[Tasks for this exercise]:
- a) Could you give the page extract again in full?
- b) Exactly repeat the lines starting at the one that holds "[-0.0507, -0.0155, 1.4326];" and ending at the one that holds "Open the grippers". Both end lines count; leave out everything else.

[Page extract]:
● ● ● ● ● ● ●

本格導入はいつ? JALが実証実験を進める3つの「デジタル健康証明書」:混乱を解消したい(5/5 ページ)
新型コロナの感染拡大を受けて、空港が大変なことになっている。日本から海外へ渡航する際、各国ごとに必要な手続きや入国後の制限が大きく異なり、航空会社にも利用者にも混乱が広がっているのだ。こうした騒ぎを解消するために……。
10月から本格導入を見込むJALの狙い
JALでは、4月2日の羽田→ホノルル、4月5日の成田→シンガポールの便で「コモンパス」の実証実験を実施した。ANAも同時期に、羽田ーニューヨークの往復便で「コモンパス」の実証実験を実施している。JALの実験では、ホノルル行きは同社のスタッフ1名が、シンガポール行きはコモンズ・プロジェクトの日本事務局のスタッフ1名が実証を行ったそうだ。
いずれの実験も、スタッフが搭乗の前日にコモンパスと連携している東邦大学羽田空港第3ターミナルクリニックでPCR検査を受け、陰性であること、結果がアプリと連携していることを確認。ホノルル便・シンガポール便ともに、無事に出国審査を通過した。
現地到着後の入国検疫では、ホノルルではまだコモンパスが健康証明書として認知されておらず、PDF形式の陰性証明書を専用Webサイトにアップロードする従来の入国検疫が実施された。一方、デジタル化が進むシンガポールでは、コモンパスの提示で問題なく通過できたそうだ。

● ● ● ● ● ● ●

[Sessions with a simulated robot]

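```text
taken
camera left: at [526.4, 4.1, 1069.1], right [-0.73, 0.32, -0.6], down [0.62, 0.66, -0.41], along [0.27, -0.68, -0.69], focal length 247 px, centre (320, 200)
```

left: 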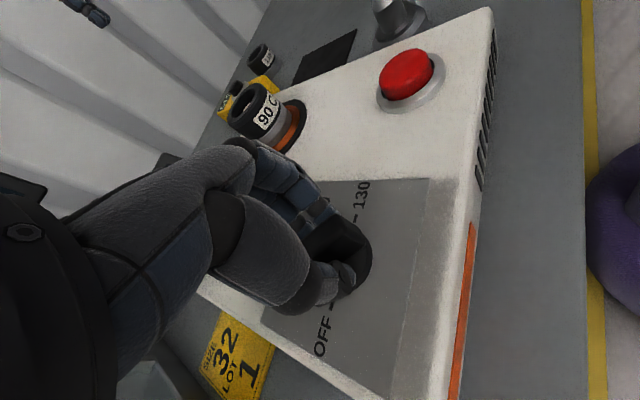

● ● ● ● ● ● ●

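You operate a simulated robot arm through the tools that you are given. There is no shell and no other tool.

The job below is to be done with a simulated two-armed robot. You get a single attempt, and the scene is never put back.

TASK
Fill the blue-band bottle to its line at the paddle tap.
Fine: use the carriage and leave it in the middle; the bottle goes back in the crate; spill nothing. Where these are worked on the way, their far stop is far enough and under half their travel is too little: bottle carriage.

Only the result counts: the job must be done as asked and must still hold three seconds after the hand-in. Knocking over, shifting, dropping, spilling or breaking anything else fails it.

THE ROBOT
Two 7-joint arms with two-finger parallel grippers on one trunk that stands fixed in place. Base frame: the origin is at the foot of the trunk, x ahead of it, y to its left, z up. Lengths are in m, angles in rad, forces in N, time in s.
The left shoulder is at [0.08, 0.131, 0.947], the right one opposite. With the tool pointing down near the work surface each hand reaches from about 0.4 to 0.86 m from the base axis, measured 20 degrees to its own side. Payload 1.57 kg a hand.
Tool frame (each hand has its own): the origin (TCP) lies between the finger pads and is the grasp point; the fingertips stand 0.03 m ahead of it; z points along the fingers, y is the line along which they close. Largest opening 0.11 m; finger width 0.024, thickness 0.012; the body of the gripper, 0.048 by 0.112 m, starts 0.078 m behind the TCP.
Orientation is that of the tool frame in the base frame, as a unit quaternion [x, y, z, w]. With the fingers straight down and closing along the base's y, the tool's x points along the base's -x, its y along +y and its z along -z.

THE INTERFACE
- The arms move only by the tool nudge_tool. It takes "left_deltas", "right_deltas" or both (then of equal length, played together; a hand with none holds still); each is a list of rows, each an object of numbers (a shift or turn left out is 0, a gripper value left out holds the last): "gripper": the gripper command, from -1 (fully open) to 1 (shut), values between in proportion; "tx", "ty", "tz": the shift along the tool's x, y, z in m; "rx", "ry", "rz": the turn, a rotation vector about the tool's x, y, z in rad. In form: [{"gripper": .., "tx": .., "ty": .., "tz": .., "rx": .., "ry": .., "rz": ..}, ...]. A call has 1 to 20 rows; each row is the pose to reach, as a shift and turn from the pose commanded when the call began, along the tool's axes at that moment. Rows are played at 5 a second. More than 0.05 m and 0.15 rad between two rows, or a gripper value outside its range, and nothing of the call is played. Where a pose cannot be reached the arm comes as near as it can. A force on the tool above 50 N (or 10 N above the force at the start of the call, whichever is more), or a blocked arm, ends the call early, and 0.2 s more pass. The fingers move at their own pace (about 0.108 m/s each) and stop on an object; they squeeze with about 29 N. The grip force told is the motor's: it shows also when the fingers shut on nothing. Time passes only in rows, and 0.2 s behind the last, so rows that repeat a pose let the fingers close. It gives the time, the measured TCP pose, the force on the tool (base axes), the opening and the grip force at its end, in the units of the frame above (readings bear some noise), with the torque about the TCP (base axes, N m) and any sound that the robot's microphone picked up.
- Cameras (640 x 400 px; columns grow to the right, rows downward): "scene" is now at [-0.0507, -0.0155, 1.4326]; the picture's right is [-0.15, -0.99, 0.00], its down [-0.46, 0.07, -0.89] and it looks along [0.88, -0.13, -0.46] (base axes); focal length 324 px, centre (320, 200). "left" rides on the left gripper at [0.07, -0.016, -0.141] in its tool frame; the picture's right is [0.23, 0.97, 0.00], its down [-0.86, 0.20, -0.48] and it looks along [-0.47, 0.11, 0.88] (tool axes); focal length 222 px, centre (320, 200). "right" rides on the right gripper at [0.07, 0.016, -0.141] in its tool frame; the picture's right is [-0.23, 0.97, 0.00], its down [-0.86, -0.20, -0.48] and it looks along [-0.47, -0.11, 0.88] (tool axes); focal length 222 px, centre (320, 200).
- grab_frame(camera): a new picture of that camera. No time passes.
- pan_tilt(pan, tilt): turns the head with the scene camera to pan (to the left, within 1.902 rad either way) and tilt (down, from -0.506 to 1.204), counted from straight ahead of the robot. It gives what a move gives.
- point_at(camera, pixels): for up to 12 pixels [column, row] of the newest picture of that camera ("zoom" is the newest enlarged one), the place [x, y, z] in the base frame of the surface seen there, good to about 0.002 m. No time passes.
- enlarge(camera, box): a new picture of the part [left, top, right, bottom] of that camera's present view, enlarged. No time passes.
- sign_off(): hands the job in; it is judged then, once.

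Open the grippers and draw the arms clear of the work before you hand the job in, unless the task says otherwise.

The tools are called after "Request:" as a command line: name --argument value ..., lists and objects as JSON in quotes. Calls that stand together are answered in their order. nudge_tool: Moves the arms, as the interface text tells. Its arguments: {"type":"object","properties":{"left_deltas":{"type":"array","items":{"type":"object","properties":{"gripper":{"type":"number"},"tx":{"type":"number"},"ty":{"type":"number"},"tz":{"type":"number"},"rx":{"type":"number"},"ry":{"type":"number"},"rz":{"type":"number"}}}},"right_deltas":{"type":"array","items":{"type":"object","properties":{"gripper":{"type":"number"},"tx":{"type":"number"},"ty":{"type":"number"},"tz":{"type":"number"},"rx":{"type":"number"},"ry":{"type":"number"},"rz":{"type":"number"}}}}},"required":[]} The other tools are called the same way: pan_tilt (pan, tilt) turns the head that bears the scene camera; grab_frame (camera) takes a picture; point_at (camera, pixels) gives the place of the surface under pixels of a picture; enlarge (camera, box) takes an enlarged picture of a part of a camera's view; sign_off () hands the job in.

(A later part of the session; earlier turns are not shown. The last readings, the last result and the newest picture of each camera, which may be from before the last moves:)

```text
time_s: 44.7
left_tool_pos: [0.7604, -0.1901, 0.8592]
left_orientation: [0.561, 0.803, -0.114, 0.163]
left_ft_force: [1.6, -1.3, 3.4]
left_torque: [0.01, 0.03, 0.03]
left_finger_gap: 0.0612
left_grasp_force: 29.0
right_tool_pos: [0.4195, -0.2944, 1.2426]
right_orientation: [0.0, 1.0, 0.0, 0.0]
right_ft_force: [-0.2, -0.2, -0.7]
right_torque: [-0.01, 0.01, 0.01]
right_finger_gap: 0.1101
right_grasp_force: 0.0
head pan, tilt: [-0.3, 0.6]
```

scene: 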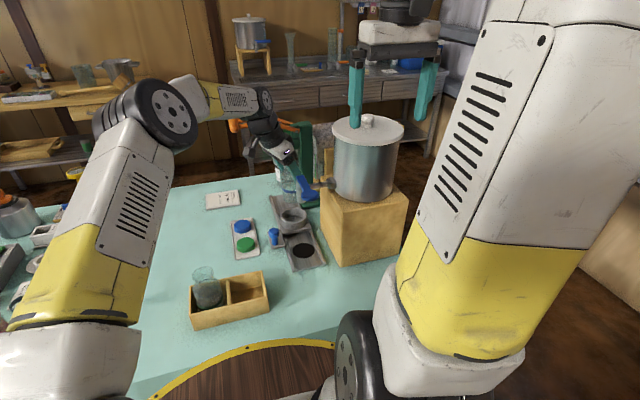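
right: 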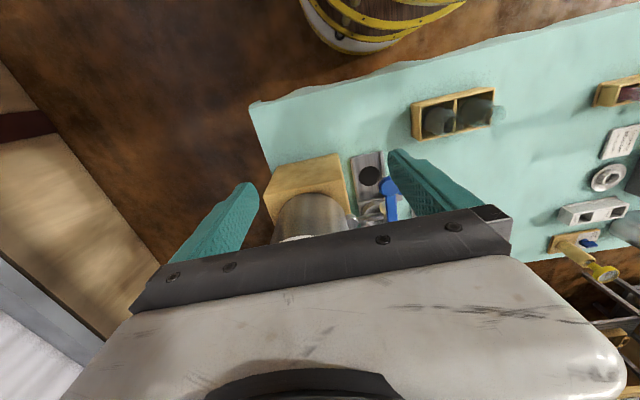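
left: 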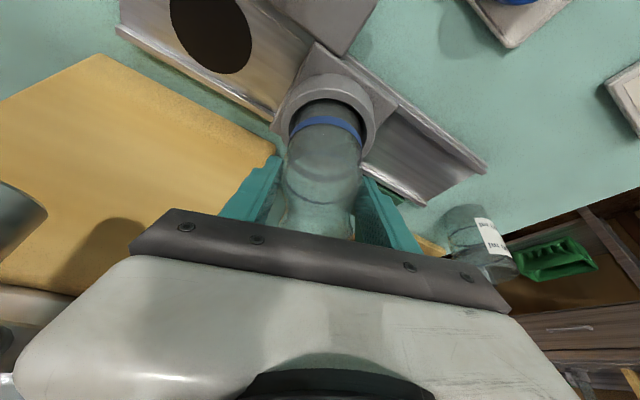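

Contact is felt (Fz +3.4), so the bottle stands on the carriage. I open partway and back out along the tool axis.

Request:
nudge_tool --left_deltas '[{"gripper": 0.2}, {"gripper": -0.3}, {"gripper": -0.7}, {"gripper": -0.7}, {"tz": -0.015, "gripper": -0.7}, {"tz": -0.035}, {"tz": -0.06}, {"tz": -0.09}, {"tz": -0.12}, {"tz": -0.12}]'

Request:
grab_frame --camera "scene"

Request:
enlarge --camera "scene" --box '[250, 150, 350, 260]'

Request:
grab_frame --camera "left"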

● ● ● ● ● ● ●

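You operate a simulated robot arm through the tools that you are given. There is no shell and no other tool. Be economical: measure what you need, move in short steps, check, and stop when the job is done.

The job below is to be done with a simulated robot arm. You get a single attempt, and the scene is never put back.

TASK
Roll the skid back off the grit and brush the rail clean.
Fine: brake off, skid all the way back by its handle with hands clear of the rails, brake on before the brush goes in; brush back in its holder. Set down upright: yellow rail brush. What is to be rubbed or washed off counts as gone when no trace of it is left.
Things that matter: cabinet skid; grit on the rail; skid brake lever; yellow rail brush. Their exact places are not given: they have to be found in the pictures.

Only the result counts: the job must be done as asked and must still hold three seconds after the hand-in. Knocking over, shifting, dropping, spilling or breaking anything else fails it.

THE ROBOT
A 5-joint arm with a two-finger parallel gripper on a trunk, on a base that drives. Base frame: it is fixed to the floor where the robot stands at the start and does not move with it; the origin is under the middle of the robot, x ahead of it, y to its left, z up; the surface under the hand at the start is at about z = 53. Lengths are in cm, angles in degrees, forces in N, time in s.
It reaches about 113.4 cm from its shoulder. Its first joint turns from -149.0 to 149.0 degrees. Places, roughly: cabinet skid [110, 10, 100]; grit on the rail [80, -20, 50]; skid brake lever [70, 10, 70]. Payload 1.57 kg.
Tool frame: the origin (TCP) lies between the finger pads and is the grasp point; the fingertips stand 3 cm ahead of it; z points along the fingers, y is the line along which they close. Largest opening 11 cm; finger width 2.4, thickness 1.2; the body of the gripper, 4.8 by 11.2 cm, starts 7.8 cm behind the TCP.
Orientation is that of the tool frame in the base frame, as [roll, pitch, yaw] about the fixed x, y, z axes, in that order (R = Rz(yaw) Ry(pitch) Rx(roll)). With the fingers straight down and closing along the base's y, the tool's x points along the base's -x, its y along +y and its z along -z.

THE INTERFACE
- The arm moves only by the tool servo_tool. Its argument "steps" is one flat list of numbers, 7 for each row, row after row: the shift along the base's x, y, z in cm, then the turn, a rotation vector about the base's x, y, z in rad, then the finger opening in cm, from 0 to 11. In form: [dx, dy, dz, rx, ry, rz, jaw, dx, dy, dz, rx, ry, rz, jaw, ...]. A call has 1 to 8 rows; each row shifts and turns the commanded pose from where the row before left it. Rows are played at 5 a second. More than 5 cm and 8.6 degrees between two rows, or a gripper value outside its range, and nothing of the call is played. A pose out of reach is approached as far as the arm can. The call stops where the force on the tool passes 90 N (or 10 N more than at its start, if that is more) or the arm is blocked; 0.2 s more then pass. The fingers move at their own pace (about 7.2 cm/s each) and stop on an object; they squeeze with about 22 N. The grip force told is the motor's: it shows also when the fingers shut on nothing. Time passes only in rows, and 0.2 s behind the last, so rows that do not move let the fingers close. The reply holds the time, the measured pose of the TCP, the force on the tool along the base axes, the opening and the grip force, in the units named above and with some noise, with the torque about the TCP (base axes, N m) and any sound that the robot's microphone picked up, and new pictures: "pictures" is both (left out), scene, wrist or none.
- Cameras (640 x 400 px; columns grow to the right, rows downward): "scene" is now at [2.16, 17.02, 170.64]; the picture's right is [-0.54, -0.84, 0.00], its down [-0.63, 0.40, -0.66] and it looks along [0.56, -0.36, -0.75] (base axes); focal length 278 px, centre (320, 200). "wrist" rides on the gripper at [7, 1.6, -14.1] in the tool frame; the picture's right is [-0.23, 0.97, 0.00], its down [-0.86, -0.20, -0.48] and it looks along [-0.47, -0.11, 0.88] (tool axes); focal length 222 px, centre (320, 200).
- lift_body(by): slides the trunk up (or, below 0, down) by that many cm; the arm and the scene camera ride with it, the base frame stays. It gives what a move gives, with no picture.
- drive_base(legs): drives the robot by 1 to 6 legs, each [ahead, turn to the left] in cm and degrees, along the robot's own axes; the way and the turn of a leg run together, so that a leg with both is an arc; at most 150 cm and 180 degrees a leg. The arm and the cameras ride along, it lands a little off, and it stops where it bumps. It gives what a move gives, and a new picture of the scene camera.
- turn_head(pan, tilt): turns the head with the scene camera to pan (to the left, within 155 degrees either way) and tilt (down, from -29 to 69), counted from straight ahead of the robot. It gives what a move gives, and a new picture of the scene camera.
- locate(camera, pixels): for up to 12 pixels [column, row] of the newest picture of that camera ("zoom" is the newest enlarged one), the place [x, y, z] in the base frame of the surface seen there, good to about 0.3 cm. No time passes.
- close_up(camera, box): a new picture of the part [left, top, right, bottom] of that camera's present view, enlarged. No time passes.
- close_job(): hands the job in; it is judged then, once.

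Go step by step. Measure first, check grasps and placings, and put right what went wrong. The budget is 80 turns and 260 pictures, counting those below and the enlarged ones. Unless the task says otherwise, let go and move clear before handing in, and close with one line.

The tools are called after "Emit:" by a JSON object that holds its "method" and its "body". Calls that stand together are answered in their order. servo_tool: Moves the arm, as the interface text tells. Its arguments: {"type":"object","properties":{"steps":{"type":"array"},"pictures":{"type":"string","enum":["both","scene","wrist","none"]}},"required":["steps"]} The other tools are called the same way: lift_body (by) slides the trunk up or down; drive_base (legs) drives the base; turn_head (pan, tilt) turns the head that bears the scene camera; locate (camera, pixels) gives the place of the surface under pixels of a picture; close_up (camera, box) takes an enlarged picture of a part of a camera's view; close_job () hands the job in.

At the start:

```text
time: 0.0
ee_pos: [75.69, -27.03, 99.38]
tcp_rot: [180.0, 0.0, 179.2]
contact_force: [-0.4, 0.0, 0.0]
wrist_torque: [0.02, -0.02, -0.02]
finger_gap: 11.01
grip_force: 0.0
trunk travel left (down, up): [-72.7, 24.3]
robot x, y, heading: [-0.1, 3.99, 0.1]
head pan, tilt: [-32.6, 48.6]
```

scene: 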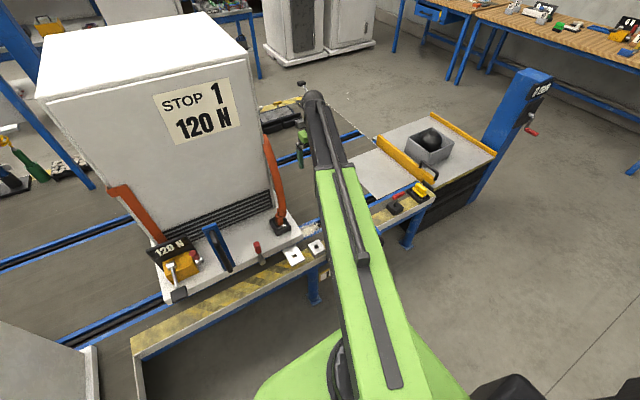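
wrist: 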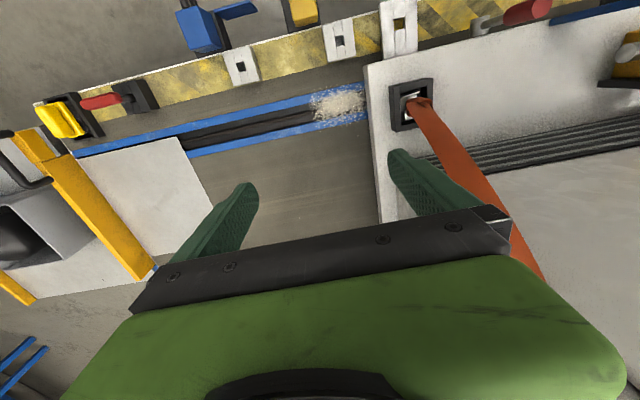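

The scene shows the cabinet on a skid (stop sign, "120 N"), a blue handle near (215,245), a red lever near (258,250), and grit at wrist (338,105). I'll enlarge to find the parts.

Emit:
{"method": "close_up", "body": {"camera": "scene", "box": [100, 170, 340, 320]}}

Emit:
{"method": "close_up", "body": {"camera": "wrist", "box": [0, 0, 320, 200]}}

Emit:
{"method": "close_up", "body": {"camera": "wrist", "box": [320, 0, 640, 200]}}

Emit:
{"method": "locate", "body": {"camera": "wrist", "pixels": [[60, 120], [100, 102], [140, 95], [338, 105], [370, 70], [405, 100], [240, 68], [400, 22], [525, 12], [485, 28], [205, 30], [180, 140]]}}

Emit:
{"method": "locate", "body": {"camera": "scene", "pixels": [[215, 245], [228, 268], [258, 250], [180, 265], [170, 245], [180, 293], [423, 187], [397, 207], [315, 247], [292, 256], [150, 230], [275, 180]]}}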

● ● ● ● ● ● ●

[Answers below]:
- a)
本格導入はいつ? JALが実証実験を進める3つの「デジタル健康証明書」:混乱を解消したい(5/5 ページ)
新型コロナの感染拡大を受けて、空港が大変なことになっている。日本から海外へ渡航する際、各国ごとに必要な手続きや入国後の制限が大きく異なり、航空会社にも利用者にも混乱が広がっているのだ。こうした騒ぎを解消するために……。
10月から本格導入を見込むJALの狙い
JALでは、4月2日の羽田→ホノルル、4月5日の成田→シンガポールの便で「コモンパス」の実証実験を実施した。ANAも同時期に、羽田ーニューヨークの往復便で「コモンパス」の実証実験を実施している。JALの実験では、ホノルル行きは同社のスタッフ1名が、シンガポール行きはコモンズ・プロジェクトの日本事務局のスタッフ1名が実証を行ったそうだ。
いずれの実験も、スタッフが搭乗の前日にコモンパスと連携している東邦大学羽田空港第3ターミナルクリニックでPCR検査を受け、陰性であること、結果がアプリと連携していることを確認。ホノルル便・シンガポール便ともに、無事に出国審査を通過した。
現地到着後の入国検疫では、ホノルルではまだコモンパスが健康証明書として認知されておらず、PDF形式の陰性証明書を専用Webサイトにアップロードする従来の入国検疫が実施された。一方、デジタル化が進むシンガポールでは、コモンパスの提示で問題なく通過できたそうだ。

- b)
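- Cameras (640 x 400 px; columns grow to the right, rows downward): "scene" is now at [-0.0507, -0.0155, 1.4326]; the picture's right is [-0.15, -0.99, 0.00], its down [-0.46, 0.07, -0.89] and it looks along [0.88, -0.13, -0.46] (base axes); focal length 324 px, centre (320, 200). "left" rides on the left gripper at [0.07, -0.016, -0.141] in its tool frame; the picture's right is [0.23, 0.97, 0.00], its down [-0.86, 0.20, -0.48] and it looks along [-0.47, 0.11, 0.88] (tool axes); focal length 222 px, centre (320, 200). "right" rides on the right gripper at [0.07, 0.016, -0.141] in its tool frame; the picture's right is [-0.23, 0.97, 0.00], its down [-0.86, -0.20, -0.48] and it looks along [-0.47, -0.11, 0.88] (tool axes); focal length 222 px, centre (320, 200).
- grab_frame(camera): a new picture of that camera. No time passes.
- pan_tilt(pan, tilt): turns the head with the scene camera to pan (to the left, within 1.902 rad either way) and tilt (down, from -0.506 to 1.204), counted from straight ahead of the robot. It gives what a move gives.
- point_at(camera, pixels): for up to 12 pixels [column, row] of the newest picture of that camera ("zoom" is the newest enlarged one), the place [x, y, z] in the base frame of the surface seen there, good to about 0.002 m. No time passes.
- enlarge(camera, box): a new picture of the part [left, top, right, bottom] of that camera's present view, enlarged. No time passes.
- sign_off(): hands the job in; it is judged then, once.

Open the grippers and draw the arms clear of the work before you hand the job in, unless the task says otherwise.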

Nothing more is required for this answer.